Pada saat itu Mahāmati Bodhisattva Mahāsattva bertanya kepada Sang Bhagavan dalam gāthā, dan kembali membuat permohonan sbb.: “Ya Bhagavan, berkenanlah kiranya Tathāgata, sang Arhat, Yang Telah Mencapai Pencerahan Sempurna memberitahuku tentang kebaikan dan keburukan dari memakan daging sehingga aku dan Bodhisattva Mahāsattva lain di masa kini dan masa mendatang dapat mengajarkan Dharma kepada semua makhluk, untuk menyingkirkan kerakusan mereka akan daging; sebab mereka — karena pengaruh energi-kebiasaan tatkala [terlahir] sebagai pemakan daging — amatlah berminat akan daging. Dengan melepas keinginannya pada rasa [daging], mereka akan sebaliknya mencari Dharma sebagai makanan dan kenikmatan, memandang semua makhluk dengan cinta seperti kepada anak tunggalnya sendiri, dan memancarkan kasih sayang kepada semua makhluk. Dengan memancarkan [kasih sayang], mereka akan melatih diri mereka sendiri dalam tingkatan Kebodhisattvaan dan selekasnya merealisasi Pencerahan Tertinggi; atau mereka akan berdiam sementara dalam tingkatan Śrāvaka atau Pratyekabuddha, dan pada akhirnya akan mencapai tingkatan Tathāgata yang tertinggi.

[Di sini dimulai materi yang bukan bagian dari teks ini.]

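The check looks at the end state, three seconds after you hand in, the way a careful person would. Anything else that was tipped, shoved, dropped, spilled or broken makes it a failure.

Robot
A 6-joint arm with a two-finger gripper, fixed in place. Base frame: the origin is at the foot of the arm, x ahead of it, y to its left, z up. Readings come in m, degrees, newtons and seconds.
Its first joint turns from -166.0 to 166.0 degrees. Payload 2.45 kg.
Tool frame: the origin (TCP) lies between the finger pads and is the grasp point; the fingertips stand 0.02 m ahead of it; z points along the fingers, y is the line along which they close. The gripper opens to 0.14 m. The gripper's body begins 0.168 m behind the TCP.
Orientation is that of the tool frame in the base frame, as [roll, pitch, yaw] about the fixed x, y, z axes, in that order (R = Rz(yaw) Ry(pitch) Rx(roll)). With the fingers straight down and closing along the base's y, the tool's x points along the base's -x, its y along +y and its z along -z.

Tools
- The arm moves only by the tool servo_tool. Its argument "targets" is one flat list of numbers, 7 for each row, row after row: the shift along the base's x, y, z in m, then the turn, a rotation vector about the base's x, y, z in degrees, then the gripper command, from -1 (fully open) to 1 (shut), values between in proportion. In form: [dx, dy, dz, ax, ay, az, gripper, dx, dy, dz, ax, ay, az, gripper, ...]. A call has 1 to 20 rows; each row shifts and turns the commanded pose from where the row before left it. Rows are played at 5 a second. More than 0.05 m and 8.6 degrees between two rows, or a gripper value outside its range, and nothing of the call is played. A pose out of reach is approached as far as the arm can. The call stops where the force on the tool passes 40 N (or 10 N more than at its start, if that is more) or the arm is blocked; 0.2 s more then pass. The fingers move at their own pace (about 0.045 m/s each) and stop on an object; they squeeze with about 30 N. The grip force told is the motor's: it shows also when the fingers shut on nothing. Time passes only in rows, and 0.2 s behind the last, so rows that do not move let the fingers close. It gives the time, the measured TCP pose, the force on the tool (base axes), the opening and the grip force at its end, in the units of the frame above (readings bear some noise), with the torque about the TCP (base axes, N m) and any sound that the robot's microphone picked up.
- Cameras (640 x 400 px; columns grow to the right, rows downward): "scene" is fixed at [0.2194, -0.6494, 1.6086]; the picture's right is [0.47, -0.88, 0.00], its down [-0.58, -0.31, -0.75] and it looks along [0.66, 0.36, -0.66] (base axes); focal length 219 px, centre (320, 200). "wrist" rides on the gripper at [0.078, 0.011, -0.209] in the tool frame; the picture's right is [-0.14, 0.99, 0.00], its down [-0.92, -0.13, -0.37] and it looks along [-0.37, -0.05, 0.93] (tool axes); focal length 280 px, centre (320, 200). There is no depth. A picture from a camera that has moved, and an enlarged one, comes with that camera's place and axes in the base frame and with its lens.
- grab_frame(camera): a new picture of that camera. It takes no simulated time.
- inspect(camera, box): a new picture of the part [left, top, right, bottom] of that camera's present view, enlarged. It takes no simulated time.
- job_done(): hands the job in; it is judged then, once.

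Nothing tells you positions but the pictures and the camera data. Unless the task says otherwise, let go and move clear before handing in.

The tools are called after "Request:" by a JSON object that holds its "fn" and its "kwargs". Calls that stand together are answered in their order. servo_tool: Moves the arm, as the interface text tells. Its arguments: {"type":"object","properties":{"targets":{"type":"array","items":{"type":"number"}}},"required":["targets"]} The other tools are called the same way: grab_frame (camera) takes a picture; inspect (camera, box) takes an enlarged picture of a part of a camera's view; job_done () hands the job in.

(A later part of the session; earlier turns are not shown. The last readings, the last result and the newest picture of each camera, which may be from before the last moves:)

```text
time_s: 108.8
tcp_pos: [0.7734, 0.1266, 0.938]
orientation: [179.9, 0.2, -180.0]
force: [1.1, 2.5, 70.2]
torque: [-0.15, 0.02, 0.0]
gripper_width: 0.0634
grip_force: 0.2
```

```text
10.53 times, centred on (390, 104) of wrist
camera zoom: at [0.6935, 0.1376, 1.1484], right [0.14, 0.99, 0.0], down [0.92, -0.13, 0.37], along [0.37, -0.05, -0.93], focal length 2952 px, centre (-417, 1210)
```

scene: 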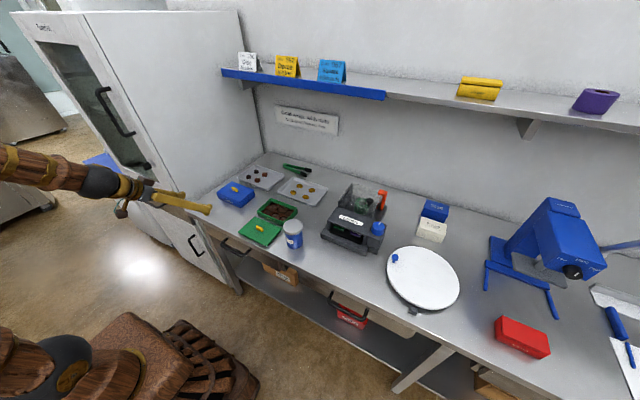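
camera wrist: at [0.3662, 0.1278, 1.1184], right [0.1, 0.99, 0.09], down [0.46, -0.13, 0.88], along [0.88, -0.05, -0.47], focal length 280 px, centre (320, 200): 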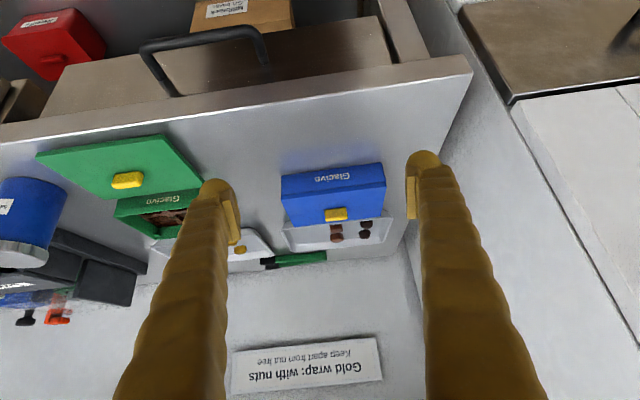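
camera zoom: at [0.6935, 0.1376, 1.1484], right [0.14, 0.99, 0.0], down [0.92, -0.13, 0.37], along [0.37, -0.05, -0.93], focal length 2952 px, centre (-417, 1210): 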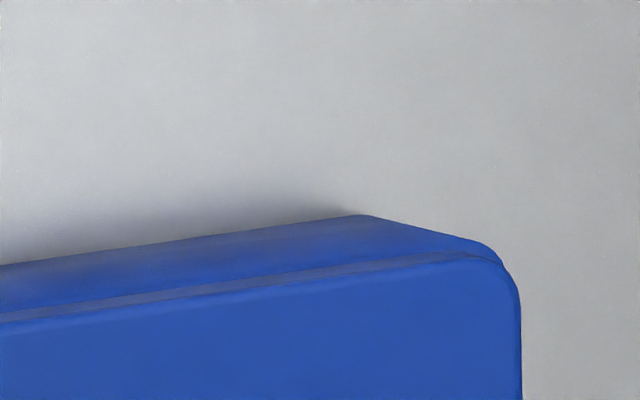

“Bhagavan, bahkan para filsuf yang berpegang pada doktrin sesat dan melekat pada pandangan Lokāyata seperti: dualisme antara makhluk dan bukan-makhluk, nihilisme, dan eternalisme, melarang makan daging dan menghindarkan diri mereka sendiri dari memakan daging.. Ia, oh Lokanātha, yang mengembangkan rasa cinta kasih dan Telah Sempurna Tercerahkan — apalah alasannya Ia (Tathāgata), di dalam Ajaran-Nya, membolehkan diri-Nya sendiri dan orang lain memakan daging? Maka biarlah kiranya Bhagavan, yang hati-Nya dipenuhi belas kasih kepada seisi dunia, yang menganggap semua mahkluk sebagai anak-Nya yang tunggal, dan yang memiliki kasih sayang agung dan perasaan simpati, mengajari kami kebaikan dan keburukan dari makan daging sehingga aku dan Bodhisattva Mahāsattva lainnya dapat mengajarkan Dharma.”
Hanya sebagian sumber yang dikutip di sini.